Royals conceded just five fours - the least in a completed innings this season - and were spearheaded by Tait, who took 3 for 13. Unlike Royals, who duly opened with the aggressive Watson, Warriors saved their power hitters for the middle order. Sourav Ganguly promoted himself to open after, curiously, coming in at No.7 against Kolkata Knight Riders. It was a questionable move having Ganguly and Michael Clarke right at the top, given that they aren't the quickest scorers in the line-up. What followed was a sluggish opening passage, in which the Powerplay overs had 14 dots.
Ganguly charged the seamers, made room, but failed to find the timing to match his intentions. Clarke's drives failed to find the middle of the bat, often resulting in edges and mistimed flicks. Both openers were searching for a release, but the slower balls and the wicketkeeper Dishant Yagnik standing up to the stumps thwarted them.
Warriors lost Ganguly as he miscued a pull off Tait, giving a swirling catch to square leg. Despite Warriors struggling to find the boundaries, they persisted with their conservative approach by promoting little-known Bengal batsman Anustup Majumdar ahead of more aggressive options like Angelo Mathews and Steven Smith.

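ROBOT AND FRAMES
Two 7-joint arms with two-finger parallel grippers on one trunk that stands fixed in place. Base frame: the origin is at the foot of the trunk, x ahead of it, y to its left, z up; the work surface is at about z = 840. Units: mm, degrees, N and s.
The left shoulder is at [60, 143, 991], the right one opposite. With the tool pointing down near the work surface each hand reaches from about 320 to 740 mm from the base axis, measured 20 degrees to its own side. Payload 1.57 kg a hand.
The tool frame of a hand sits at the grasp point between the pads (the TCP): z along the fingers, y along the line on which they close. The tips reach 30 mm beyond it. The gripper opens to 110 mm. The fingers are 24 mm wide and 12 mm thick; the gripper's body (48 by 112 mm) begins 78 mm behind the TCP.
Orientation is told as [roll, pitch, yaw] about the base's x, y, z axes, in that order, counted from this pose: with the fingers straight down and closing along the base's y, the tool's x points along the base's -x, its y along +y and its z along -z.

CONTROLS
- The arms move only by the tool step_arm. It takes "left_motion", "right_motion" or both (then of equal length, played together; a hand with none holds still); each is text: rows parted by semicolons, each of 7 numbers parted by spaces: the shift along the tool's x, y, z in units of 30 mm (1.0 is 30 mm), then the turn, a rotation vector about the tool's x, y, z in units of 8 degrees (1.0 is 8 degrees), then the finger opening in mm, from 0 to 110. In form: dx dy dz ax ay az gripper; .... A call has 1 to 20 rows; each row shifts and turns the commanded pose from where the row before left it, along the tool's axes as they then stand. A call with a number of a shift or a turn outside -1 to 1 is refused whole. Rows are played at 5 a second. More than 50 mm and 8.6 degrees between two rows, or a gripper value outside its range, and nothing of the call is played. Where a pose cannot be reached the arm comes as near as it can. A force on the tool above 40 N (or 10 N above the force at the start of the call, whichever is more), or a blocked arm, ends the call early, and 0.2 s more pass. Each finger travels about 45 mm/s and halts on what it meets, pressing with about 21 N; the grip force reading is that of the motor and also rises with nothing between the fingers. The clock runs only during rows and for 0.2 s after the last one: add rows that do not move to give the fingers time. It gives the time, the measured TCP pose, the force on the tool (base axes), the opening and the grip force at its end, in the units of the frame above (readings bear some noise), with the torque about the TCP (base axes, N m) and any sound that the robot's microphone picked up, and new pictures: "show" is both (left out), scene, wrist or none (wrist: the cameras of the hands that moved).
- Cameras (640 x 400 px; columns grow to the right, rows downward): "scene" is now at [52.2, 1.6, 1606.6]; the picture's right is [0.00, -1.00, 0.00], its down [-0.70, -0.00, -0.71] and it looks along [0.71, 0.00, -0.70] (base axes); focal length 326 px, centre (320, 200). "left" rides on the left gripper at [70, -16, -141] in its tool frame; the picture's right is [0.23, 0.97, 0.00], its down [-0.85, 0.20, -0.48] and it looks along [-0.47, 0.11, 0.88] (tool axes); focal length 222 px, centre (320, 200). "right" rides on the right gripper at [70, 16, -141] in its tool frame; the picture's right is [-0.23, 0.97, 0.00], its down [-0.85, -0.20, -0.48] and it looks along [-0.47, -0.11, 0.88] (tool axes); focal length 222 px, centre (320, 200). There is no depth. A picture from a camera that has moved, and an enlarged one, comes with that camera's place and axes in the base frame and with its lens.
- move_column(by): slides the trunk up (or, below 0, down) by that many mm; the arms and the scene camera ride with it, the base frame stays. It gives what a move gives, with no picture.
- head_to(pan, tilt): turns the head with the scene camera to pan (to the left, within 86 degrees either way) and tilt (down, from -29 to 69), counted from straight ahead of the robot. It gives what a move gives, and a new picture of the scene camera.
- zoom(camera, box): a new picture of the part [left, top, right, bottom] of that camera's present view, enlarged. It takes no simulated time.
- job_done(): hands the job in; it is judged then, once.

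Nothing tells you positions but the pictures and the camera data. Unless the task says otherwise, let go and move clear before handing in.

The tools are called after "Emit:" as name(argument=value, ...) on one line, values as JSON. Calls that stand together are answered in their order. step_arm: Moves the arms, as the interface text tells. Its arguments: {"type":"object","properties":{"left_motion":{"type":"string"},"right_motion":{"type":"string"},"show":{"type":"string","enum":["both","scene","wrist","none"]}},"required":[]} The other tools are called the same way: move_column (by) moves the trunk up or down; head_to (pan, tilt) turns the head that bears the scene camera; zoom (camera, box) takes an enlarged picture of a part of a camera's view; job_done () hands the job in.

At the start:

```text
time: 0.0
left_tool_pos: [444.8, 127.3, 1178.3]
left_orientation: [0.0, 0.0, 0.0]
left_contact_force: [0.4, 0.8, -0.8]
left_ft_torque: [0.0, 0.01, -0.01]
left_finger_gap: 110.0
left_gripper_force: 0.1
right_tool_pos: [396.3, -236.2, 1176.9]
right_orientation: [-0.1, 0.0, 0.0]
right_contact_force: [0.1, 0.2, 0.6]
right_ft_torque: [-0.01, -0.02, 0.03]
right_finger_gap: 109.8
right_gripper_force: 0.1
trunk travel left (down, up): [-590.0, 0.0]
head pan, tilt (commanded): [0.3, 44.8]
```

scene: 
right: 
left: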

Only two fours were scored in the first ten overs, the lowest this season. Save for the first over, never at any stage in that period did the rate go above six an over. Majumdar interrupted a 42-ball snoozefest when he gave Ankeet Chavan a charge and launched him for the first of two sixes over wide long-on in the 11th over, which cost 16 runs - the most expensive of the innings.
However, his cameo didn't last longer than 20 balls when he was yorked by a 98.4 kph missile from Johan Botha the following over. The last eight overs produced just 46 runs to give Warriors a total well under par.
Royals lost their star player Ajinkya Rahane for a duck courtesy a brilliant one-handed catch at point by Smith. Smith nearly pulled off a freak catch at the boundary which would have sent Watson back on 11, if the rule on outfield catches hadn't been tweaked. After going deep in his crease to pound a six off Murali Kartik, he repeated the shot four balls later.
Smith cupped the ball over his head, realised the momentum was taking him over the rope and threw the ball up. He was outside the field of play and airborne when he palmed the ball back in front of the rope, deeming it a six, owing to the rule change.
Watson capitalised on that lifeline and proceeded to hammer boundaries. At the end of five overs, Royals had hit five fours and two sixes, the same number Warriors managed in 20. Watson tore into Ashish Nehra, clipping two half volleys to the leg side for fours, before pulling another loosener over fine leg for six to bring up his fifty. Watson scored a massive 71.4% of the team's total, underlining his dominance on a pitch which flummoxed 11 Warriors.
Royals coasted home with 22 balls remaining, making it one of the more one-sided encounters this season. Warriors, with eight points from 13 games, now have only pride to play for.